Exercise prompt: Continue the source text that opens with "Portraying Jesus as".

Given material:
-=-=-=-=-
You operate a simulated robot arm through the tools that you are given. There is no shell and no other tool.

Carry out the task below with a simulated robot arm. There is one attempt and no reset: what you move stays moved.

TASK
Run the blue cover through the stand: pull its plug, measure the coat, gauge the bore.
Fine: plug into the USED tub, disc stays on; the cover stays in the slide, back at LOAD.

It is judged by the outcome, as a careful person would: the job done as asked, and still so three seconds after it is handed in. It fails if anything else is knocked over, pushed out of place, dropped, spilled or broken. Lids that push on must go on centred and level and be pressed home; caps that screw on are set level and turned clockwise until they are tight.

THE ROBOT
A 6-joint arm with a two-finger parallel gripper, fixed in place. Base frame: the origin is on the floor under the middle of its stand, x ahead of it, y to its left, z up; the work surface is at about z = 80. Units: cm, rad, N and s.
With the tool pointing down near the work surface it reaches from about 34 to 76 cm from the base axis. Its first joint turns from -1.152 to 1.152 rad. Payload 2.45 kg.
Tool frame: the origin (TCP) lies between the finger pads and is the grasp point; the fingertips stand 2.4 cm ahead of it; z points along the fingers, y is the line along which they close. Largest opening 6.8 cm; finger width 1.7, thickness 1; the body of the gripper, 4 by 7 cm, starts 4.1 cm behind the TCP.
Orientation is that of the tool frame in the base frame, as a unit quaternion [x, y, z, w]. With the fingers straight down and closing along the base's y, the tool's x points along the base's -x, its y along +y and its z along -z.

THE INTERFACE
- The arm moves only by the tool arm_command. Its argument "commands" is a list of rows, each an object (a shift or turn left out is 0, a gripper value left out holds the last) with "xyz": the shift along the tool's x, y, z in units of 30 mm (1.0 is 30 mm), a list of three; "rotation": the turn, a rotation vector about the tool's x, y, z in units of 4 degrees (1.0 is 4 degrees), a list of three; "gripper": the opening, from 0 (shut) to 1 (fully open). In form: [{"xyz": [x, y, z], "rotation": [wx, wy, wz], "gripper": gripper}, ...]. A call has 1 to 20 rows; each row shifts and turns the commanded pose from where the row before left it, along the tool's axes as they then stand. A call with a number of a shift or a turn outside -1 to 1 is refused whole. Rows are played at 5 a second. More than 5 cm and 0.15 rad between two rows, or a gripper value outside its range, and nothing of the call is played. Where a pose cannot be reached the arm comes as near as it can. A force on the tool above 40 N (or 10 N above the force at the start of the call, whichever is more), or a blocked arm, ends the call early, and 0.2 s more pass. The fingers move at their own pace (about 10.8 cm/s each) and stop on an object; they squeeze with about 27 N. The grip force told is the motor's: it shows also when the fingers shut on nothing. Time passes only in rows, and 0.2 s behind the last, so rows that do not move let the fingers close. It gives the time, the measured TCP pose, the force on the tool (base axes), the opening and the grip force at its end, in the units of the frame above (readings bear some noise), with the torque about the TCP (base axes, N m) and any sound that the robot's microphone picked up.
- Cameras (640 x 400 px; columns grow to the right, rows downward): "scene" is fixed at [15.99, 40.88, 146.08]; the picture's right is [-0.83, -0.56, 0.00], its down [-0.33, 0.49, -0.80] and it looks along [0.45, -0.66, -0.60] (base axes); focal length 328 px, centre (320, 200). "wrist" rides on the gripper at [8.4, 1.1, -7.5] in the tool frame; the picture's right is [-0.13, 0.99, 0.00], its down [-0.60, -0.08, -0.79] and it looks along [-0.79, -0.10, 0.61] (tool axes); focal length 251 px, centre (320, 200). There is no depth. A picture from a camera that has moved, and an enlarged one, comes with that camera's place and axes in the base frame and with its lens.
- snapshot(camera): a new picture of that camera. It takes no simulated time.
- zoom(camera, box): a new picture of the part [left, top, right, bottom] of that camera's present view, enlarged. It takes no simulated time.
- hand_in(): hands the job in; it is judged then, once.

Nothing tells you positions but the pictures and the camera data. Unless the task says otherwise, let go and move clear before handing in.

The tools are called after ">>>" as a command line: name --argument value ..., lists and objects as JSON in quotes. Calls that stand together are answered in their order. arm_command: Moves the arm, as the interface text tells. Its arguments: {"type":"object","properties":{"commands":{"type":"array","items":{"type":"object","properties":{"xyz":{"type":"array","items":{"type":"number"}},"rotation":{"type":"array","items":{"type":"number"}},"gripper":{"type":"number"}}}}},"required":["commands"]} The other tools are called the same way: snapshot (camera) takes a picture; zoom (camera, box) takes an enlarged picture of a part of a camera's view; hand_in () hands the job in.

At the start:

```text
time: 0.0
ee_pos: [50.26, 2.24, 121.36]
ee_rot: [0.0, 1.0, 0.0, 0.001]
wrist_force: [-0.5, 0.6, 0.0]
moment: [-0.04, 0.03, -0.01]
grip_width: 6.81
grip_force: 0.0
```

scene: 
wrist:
-=-=-=-=-
Source text:
Portraying Jesus as a figure well known to Mediterranean audiences represented a convenient way of speaking about him in a manner that involved no references to Judaism or to the Jewish Messiah. It was timely to substitute this divine-human hybrid image of Jesus for the older view of Jesus as a human Messiah. The Messiah concept necessitated a search through Jewish scriptures, themselves already scorned by Christian writers, for proof texts. It also invited difficult questions and lengthy explanations of why the world had not yet dramatically changed as envisaged in the messianic era. The dying-rising savior Christ God-human was a much easier portrait. It offered all the advantages: no need to probe Jewish scriptures for possible messianic references, and a less-complicated “sell” with a Gentile audience. This shift from Messiah to Christ fitted fortuitously into the de-Judaism initiatives of early Christian authors. Marcion made the significance of this shift in perspective extremely apparent.

So who was Marcion?

MARCION

Marcion was one of the most colorful, engaging, thoughtful, and intriguing figures in early Christianity. His provocative views acted as a prod for forcing Christians to rethink many of the fundamentals of the movement. As Burton Mack puts it,

Marcion of Sinope triggered the explosion.… As he looked around at his fellow Christians, some things did not make sense. Christians were still trying to be loyal to the Jewish God even after they learned that they did not have to keep his law. But the God who gave the Jews their law could not be the same God who sent his son to proclaim mercy.6

MARCION’S LIFE

Marcion was born around 110 into a Christian family in Sinope, on the northern Black Sea coast of modern Turkey. He became a wealthy businessman, the owner of a fleet of ships, a powerful merchant whose transport vessels helped move goods around the Mediterranean. He was an entrepreneur, not a theologian, and this is important, for he injected a note of reason into the thinking of early Christianity. Like many businesspeople, he cut to the chase. Just prior to 140, he moved to the strategic center of the Roman Empire, the city of Rome itself. During the 130s or 140s, he began to formulate his religious ideas, producing an influential work called Antitheses, which exploded some of the comfortable assumptions second-century Christians were fond of making. This writing has, unfortunately, not survived, but his position can be reconstructed from the views of his later opponents. Some sixty or seventy years after Marcion, for instance, the Proto-Orthodox leader Tertullian took the time to write a five-volume work titled Against Marcion.7 What Marcion said made the Proto-Orthodox extremely uncomfortable, for it had the ring of logic to it.
-=-=-=-=-
In response:
Marcion forced his contemporaries to confront the stark contradictions between the Hebrew scriptures and the writings of Paul. He was impressed by Paul’s strong contrast between the slavery of Torah observance and the freedom brought about through Christ. That simplified Judaism, as far as he was concerned. It represented a clear, straightforward religion, one that he could grasp … and sell. Being probably the most consistently Pauline thinker who ever lived, he methodically and logically traced the implications of this dichotomy for Christian life. He demonstrated what happens when the abolition of Torah is taken seriously and consistently. His conclusions were astounding. He clearly saw that Paul’s religion was new and grasped that it did not make any pretensions of being a Judaism or related to Judaism in any way. He understood exactly where Paul’s thought was headed, and he had the audacity to say it out loud. Thus he rejected not only the validity of the Old Testament but also the Jewish concept of God and the view that Jesus was the promised Jewish Messiah.

Marcion’s bold claims were not accepted by other Christian communities, and he was excommunicated by the Proto-Orthodox in Rome around 144. This did not stop him from establishing Christian congregations of his own, and he viewed himself as standing in the succession from Paul. If others wished to shy away from the implications of what Paul said, then Marcion’s attitude was, so be it. Marcionite Christianity survived in many centers within the Roman Empire for several centuries. Had he not advocated celibacy for his followers, consistent with Paul’s ascetic theology, it might have lasted much longer. According to Marcion, marriage was not supported by Paul’s writings.

MARCION’S VIEW OF GOD

Marcion began by contrasting two passages—one from the Hebrew Bible and one from the Gospel of Luke. On the one hand, the prophet Isaiah in the Old Testament said, “I am the Lord, and there is no other. I form light and create darkness, I make weal and create woe; I the Lord do all these things” (Isaiah 45:6—7). Here God is portrayed as saying that he created not only good, but evil as well. That simplifies the problem of evil. It is not the result of a Satan or a proclivity toward depravity found within human nature (a wicked impulse, for instance). Rather, as this passage views it, bad things happen as the result of divine agency. God alone is responsible for both good and evil. This is not the usual explanation for evil found in the Old Testament, but it is present in this text of Isaiah.

On the other hand, the Gospel of Luke had Jesus say, “No good tree bears bad fruit, nor again does a bad tree bear good fruit; for each tree is known by its own fruit” (Luke 6:43—44). Marcion interpreted this as affirming that evil can only come from evil, whereas good can only come from good. Thus God cannot be the author of evil, on this view. There must be another source for evil.

Two passages. Two different views. God is both responsible and not responsible for evil. What should be made of these two contradictory positions when lined up side by side in this contrasting fashion? Clearly, Marcion said, there must be two gods.8 There is the real God who is good and who produces good things. In addition, there has to be an evil God as well, one who produces malevolency. Logic as well as biblical revelation demanded it. The God who created evil was a lesser God and had nothing of the status of the real God. This supreme God was the authentic God, the one who was truly good and responsible for producing good things.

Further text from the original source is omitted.